TASK PROMPT
Restate the entire listing word for word.

━━━━━━━━━━

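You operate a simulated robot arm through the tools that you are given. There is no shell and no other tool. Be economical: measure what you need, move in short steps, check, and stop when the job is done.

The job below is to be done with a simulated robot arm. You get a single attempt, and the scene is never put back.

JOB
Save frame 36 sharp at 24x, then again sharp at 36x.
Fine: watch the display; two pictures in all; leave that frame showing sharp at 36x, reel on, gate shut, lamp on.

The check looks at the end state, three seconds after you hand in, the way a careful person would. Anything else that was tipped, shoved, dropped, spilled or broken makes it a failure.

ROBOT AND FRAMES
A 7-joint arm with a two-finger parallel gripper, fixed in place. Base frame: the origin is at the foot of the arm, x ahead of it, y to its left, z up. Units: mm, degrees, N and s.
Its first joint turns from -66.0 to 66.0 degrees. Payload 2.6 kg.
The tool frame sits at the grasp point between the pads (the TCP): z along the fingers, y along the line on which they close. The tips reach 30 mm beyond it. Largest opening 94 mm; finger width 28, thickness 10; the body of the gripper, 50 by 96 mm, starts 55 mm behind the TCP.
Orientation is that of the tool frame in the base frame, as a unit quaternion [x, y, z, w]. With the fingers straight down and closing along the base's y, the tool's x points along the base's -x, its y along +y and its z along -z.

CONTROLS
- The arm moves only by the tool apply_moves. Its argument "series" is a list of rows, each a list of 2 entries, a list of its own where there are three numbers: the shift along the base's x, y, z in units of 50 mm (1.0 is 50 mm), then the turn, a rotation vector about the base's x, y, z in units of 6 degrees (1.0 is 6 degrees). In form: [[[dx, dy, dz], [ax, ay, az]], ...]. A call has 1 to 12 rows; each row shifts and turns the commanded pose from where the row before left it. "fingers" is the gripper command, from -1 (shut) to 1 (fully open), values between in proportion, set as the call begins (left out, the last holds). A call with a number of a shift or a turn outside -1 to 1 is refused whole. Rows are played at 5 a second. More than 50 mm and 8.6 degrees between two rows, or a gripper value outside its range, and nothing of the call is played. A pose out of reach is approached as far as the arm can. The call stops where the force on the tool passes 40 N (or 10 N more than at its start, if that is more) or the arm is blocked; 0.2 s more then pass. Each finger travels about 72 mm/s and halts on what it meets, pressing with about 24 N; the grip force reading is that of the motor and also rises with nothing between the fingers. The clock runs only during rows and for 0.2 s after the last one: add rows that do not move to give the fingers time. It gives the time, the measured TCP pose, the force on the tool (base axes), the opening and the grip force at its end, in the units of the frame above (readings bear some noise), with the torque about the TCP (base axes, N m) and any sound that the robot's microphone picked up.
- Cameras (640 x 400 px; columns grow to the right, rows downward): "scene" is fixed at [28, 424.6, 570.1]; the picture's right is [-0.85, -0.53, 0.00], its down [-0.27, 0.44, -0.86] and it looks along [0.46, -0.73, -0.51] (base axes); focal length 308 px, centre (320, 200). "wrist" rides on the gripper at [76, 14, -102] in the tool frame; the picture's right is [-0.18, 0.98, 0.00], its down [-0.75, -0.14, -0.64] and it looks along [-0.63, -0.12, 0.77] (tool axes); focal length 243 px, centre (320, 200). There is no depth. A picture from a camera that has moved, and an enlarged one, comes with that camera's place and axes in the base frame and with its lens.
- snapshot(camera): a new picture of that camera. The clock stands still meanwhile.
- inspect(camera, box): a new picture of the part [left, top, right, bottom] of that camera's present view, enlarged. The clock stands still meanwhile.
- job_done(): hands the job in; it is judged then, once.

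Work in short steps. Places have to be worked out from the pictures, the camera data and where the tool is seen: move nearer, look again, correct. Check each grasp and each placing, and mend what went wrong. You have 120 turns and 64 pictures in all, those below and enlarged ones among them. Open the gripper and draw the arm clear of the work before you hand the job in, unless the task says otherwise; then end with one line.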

━━━━━━━━━━

COMPLETED EXERCISE
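You operate a simulated robot arm through the tools that you are given. There is no shell and no other tool. Be economical: measure what you need, move in short steps, check, and stop when the job is done.

The job below is to be done with a simulated robot arm. You get a single attempt, and the scene is never put back.

JOB
Save frame 36 sharp at 24x, then again sharp at 36x.
Fine: watch the display; two pictures in all; leave that frame showing sharp at 36x, reel on, gate shut, lamp on.

The check looks at the end state, three seconds after you hand in, the way a careful person would. Anything else that was tipped, shoved, dropped, spilled or broken makes it a failure.

ROBOT AND FRAMES
A 7-joint arm with a two-finger parallel gripper, fixed in place. Base frame: the origin is at the foot of the arm, x ahead of it, y to its left, z up. Units: mm, degrees, N and s.
Its first joint turns from -66.0 to 66.0 degrees. Payload 2.6 kg.
The tool frame sits at the grasp point between the pads (the TCP): z along the fingers, y along the line on which they close. The tips reach 30 mm beyond it. Largest opening 94 mm; finger width 28, thickness 10; the body of the gripper, 50 by 96 mm, starts 55 mm behind the TCP.
Orientation is that of the tool frame in the base frame, as a unit quaternion [x, y, z, w]. With the fingers straight down and closing along the base's y, the tool's x points along the base's -x, its y along +y and its z along -z.

CONTROLS
- The arm moves only by the tool apply_moves. Its argument "series" is a list of rows, each a list of 2 entries, a list of its own where there are three numbers: the shift along the base's x, y, z in units of 50 mm (1.0 is 50 mm), then the turn, a rotation vector about the base's x, y, z in units of 6 degrees (1.0 is 6 degrees). In form: [[[dx, dy, dz], [ax, ay, az]], ...]. A call has 1 to 12 rows; each row shifts and turns the commanded pose from where the row before left it. "fingers" is the gripper command, from -1 (shut) to 1 (fully open), values between in proportion, set as the call begins (left out, the last holds). A call with a number of a shift or a turn outside -1 to 1 is refused whole. Rows are played at 5 a second. More than 50 mm and 8.6 degrees between two rows, or a gripper value outside its range, and nothing of the call is played. A pose out of reach is approached as far as the arm can. The call stops where the force on the tool passes 40 N (or 10 N more than at its start, if that is more) or the arm is blocked; 0.2 s more then pass. Each finger travels about 72 mm/s and halts on what it meets, pressing with about 24 N; the grip force reading is that of the motor and also rises with nothing between the fingers. The clock runs only during rows and for 0.2 s after the last one: add rows that do not move to give the fingers time. It gives the time, the measured TCP pose, the force on the tool (base axes), the opening and the grip force at its end, in the units of the frame above (readings bear some noise), with the torque about the TCP (base axes, N m) and any sound that the robot's microphone picked up.
- Cameras (640 x 400 px; columns grow to the right, rows downward): "scene" is fixed at [28, 424.6, 570.1]; the picture's right is [-0.85, -0.53, 0.00], its down [-0.27, 0.44, -0.86] and it looks along [0.46, -0.73, -0.51] (base axes); focal length 308 px, centre (320, 200). "wrist" rides on the gripper at [76, 14, -102] in the tool frame; the picture's right is [-0.18, 0.98, 0.00], its down [-0.75, -0.14, -0.64] and it looks along [-0.63, -0.12, 0.77] (tool axes); focal length 243 px, centre (320, 200). There is no depth. A picture from a camera that has moved, and an enlarged one, comes with that camera's place and axes in the base frame and with its lens.
- snapshot(camera): a new picture of that camera. The clock stands still meanwhile.
- inspect(camera, box): a new picture of the part [left, top, right, bottom] of that camera's present view, enlarged. The clock stands still meanwhile.
- job_done(): hands the job in; it is judged then, once.

Work in short steps. Places have to be worked out from the pictures, the camera data and where the tool is seen: move nearer, look again, correct. Check each grasp and each placing, and mend what went wrong. You have 120 turns and 64 pictures in all, those below and enlarged ones among them. Open the gripper and draw the arm clear of the work before you hand the job in, unless the task says otherwise; then end with one line.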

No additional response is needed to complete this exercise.